Transmission Electron Microscopes (TEM)
and
Scanning Electron Microscopes (SEM)

TEM:

• use electromagnets to focus a beam of electrons, which is then transmitted through the specimen.
• denser parts of the specimen absorb more electrons, which make them look darker on the image you end up with
• good because they give you high resolution images, so you see the internal structure of organelles like chloroplasts
• but they can only be used on thin specimens

SEM:

• scan a beam of electrons across the specimen – this knocks off electrons from the specimen, which are gathered in a cathode ray tube to form an image
• the images you end up with show the surface of the specimen and they can be 3D
• good because they can be used on thick specimens
• but they give lower resolution images than TEMs

Question 6

What is meant by ‘resolution’

Answer 6

RESOLUTION:

How detailed the image is.
More specifically, how well a microscope distinguishes between two points that are close together.
If a microscope lens can’t separate two objects, then increasing the magnification won’t help.

Question 7

Describe the process and its 3 stages you’d have to carry out before looking at organelles under an electron microscope.

Answer 7

Process: CELL FRACTIONATION

Step 1 - HOMOGENISATION - Breaking Up the Cells:

Homogenisation can be done in several different ways
e.g. by vibrating the cells or by grinding the cells up in a BLENDER. This BREAKS UP the PLASMA MEMBRANE and RELEASES the ORGANELLES into solution.

The solution must be kept ICE COLD, to reduce the activity of enzymes that break down organelles.

The solution should also be ISOTONIC – this means that it should have the same water potential / concentration of chemicals as the cells being broken down, to prevent damage to the organelles through osmosis.

A BUFFER SOLUTION should be added to maintain the pH.

Step 2 - FILTRATION - Getting Rid of the Big Bits

The homogenised cell solution is FILTERED through a gauze to separate any large cell debris or tissue debris, like connective tissue, from the organelles.
The organelles are much smaller than the debris, so they pass through the gauze.
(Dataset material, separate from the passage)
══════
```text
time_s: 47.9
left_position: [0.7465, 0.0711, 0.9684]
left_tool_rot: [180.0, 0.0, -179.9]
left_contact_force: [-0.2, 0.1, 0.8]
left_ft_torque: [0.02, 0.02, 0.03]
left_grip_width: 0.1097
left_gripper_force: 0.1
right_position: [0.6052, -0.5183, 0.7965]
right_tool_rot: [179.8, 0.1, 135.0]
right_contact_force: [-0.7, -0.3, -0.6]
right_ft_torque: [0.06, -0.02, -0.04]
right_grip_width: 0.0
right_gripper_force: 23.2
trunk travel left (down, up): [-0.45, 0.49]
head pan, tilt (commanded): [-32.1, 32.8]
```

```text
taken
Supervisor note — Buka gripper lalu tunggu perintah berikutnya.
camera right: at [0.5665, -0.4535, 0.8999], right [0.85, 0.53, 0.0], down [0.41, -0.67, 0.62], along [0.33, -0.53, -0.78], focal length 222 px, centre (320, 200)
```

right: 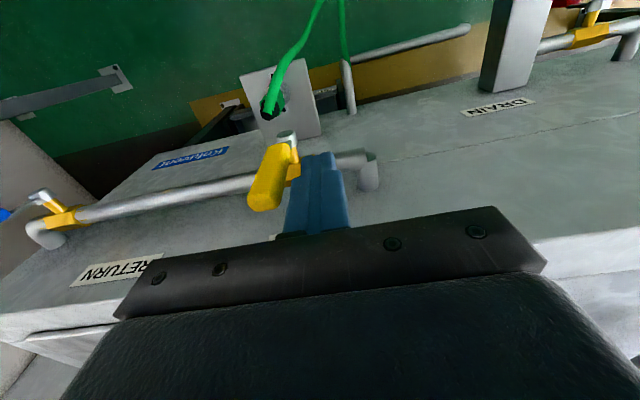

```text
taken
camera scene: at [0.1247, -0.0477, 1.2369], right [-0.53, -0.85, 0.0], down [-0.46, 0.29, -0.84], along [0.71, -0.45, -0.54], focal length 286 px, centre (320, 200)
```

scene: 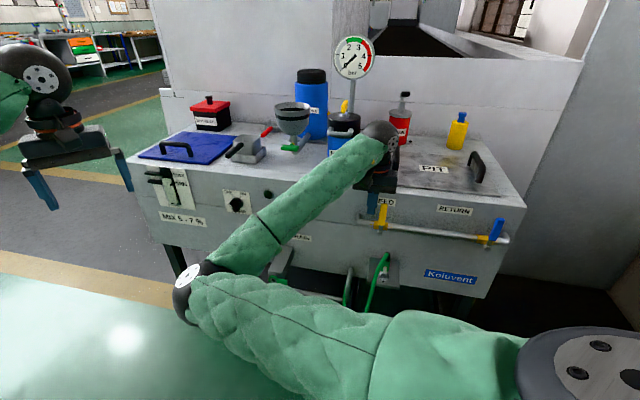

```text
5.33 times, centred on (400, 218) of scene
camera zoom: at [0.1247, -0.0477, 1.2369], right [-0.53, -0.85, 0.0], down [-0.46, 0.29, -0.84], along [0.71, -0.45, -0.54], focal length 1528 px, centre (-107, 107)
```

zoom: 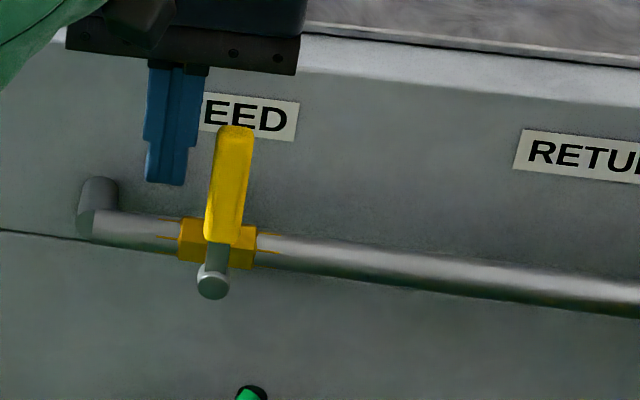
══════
Step 3 - ULTRACENTRIFUGATION - Separating the Organelles

After filtration you’re left with a solution containing a mixture of organelles. To separate them, use ultracentrifugation:

1 - The cell fragments are poured into a tube.
The tube is put into a centrifuge and is spun at a low speed.
The heaviest organelles (e.g. nuclei) get flung to the bottom of the tube.
They form a thick sediment at the bottom – a pellet.
The rest of the organelles stay suspended in the fluid above the sediment – the supernatant.

2 - The supernatant is drained off, poured into another tube and spun in the centrifuge at a higher speed.
Again, the heaviest organelles (this time the mitochondria) form a pellet at the bottom of the tube.
The supernatant containing the rest of the organelles is drained off and spun in the centrifuge at an even higher speed.

3 - This process is repeated at higher and higher speeds, until all the organelles are separated out. Each time, the pellet at the bottom of the tube is made up of lighter and lighter organelles.

____________________
ESSENTIALLY:

The organelles are separated in order of mass
(from heaviest to lightest)
– this order is usually nuclei, mitochondria, lysosomes, endoplasmic reticulum, then ribosomes.